Человек пятьдесят нас, новичков, построили между 13 и 14 бараками карантинного блока-изолятора, огороженного особым высоким забором и представлявшим собой лагерь внутри лагеря. Рапортфюрер Зорге передавал нас блокфюреру Шуберту. Это был тощий эсэсовец с длинной бледной физиономией, в которой, казалось, есть что-то крокодилье. Как и Зорге, Шуберт отличался нечеловеческой жестокостью и цинизмом. Два дегенерата: у Зорге на длинных ногах — короткое туловище, а у Шуберта — наоборот. Но души у них, если они вообще были, родственны. Смешно и грустно, что такие выродки возомнили себя высшими созданиями природы, призванными вершить судьбы человечества…

Процедура приема началась. Шуберт вызывал номера по карточкам. Каждый из нас должен был подходить к нему. Блокфюрер задавал вопрос: за что попал? И каждому отвешивал звонкую пощечину, а рапортфюрер стоял рядом и ухмылялся.

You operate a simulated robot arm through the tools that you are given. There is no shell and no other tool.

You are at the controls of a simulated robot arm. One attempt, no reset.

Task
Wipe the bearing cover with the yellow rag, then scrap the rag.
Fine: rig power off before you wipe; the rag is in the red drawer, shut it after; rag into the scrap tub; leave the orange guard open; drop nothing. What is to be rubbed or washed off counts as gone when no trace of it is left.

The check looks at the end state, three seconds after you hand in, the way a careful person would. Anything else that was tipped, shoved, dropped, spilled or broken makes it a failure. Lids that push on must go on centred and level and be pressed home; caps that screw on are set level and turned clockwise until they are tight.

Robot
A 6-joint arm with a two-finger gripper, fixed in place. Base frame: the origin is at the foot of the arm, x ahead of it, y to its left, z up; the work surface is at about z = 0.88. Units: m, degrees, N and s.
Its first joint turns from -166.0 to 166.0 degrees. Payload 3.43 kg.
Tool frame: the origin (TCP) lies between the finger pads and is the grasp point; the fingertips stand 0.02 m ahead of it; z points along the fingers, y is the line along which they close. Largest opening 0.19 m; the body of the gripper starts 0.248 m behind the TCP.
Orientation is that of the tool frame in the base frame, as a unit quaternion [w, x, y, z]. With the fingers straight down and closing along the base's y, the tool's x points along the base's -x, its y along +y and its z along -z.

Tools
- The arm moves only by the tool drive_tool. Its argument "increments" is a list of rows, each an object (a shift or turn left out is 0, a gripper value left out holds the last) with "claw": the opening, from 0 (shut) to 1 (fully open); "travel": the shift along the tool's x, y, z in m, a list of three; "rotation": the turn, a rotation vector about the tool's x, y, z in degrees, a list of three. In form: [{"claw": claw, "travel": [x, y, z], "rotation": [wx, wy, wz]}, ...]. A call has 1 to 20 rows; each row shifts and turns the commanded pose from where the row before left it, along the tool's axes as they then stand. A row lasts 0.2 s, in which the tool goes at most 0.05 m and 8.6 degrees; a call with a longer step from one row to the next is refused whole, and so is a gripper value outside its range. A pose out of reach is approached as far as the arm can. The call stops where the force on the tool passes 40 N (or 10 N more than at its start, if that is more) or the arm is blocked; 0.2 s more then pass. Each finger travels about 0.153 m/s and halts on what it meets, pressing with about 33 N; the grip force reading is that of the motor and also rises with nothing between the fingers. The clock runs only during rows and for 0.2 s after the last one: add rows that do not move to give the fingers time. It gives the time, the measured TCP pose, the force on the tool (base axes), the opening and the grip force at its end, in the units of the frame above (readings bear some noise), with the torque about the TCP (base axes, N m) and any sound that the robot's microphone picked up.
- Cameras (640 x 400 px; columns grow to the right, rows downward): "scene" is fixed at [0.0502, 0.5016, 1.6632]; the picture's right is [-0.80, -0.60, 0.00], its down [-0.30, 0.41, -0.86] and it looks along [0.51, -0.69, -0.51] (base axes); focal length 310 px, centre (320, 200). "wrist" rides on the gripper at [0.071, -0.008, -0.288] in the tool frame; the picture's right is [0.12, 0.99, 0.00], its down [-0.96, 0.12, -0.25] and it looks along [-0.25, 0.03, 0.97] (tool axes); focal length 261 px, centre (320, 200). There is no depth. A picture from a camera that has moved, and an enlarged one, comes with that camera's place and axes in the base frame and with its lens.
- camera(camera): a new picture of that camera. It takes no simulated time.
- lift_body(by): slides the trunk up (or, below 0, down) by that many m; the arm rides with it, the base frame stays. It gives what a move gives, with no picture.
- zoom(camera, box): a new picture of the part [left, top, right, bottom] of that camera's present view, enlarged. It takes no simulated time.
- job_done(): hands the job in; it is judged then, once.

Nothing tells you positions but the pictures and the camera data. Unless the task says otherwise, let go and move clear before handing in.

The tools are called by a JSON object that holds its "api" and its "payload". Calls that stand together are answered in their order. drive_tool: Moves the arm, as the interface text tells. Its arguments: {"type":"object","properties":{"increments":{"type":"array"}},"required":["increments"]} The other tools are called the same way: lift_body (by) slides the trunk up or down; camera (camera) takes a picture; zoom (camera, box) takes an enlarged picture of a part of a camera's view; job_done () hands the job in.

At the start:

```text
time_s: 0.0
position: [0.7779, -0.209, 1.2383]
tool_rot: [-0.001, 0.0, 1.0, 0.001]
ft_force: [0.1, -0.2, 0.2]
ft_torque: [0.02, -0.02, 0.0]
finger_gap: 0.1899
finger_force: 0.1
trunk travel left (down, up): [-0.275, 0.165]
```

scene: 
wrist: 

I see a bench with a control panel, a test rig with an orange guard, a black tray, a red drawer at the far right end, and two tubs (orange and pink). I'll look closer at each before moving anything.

На ужин нам дали по 200 граммов желтоватой теплой воды, именовавшейся «кофе», и больше ничего. Проглотив горьковатую жидкость, мы заскучали, сидя за длинными столами. А скучать в лагере не полагается, надо всегда быть бодрым. Штубельтесте (старший комнаты) — однорукий уголовник Франц — выскочил из своей кабины с бодрящей резиновой палкой и, вскочив на стол, начал бить по головам всех подряд, выкрикивая ругательства. Не понимая, в чем дело, мы бросились кто куда. В дверях образовалась давка. Выбегающих из помещения настигли палки помощников Франца. На этот раз я удачно избежал побоев, нырнув под стол. Но многим досталось основательно. Потерявших сознание волокли за ноги в уборную и там окатывали ледяной водой из шланга.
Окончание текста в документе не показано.